The effect of female representation on audit committees is positive and significant at 1%, which lead us to accept our hypothesis. This result is consistent with the outcome hypothesis and corroborates existent evidence on the positive association between board gender diversity and dividend payouts (Byoun et al., 2016; Chen et al., 2017; Jiraporn et al., 2019; Trinh et al., 2020; Bae et al., 2021).

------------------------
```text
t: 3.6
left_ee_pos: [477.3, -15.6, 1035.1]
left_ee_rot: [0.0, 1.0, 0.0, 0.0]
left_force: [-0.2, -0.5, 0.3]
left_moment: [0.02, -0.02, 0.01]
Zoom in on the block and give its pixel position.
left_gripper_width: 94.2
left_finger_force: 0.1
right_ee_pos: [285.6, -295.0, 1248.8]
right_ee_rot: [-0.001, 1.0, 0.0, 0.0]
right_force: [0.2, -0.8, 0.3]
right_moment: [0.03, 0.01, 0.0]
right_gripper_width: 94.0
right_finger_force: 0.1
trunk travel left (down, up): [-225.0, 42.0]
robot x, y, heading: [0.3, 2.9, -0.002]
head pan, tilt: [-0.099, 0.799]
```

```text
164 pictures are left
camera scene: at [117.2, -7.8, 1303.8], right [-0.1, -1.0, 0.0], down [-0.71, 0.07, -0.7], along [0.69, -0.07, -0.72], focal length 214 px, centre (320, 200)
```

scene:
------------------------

Thus, and in line with the agency theory, we can conclude that female directors in audit committees are effective in monitoring managers and can shape the dividend payout decision as one of the fundamental corporate boards' decisions. Our findings highlight the effective involvement of female directors in the decision-making processes (Nerantzidis et al., 2022) and the importance of having women in senior posts (Khlif and Achek, 2017), not only as a complying preoccupation, but also as an effective means for shaping appropriate decisions for the shareholders and the firm. Our result is in line with the idea that gender diversity is synonymous with better corporate governance and associated with more ethical decisions that respond to shareholders' interests. Consequently, the presence of women implies a greater transparency and decreased information asymmetry between managers and shareholders, as well as lower agency costs. From this perspective, the audit committee's gender diversity can strengthen controls over financial reporting, as it is more likely to ensure a higher level of internal control effectiveness, which can reduce the likelihood of fraud occurring. In addition, the audit committee is legally responsible for overseeing the external audit, so as female directors demand higher quality audit services, they will contribute to improving the integrity of financial reporting, and therefore, the dividends are real. This will reduce the likelihood of the offence of fictitious dividends and its negative effects on shareholders.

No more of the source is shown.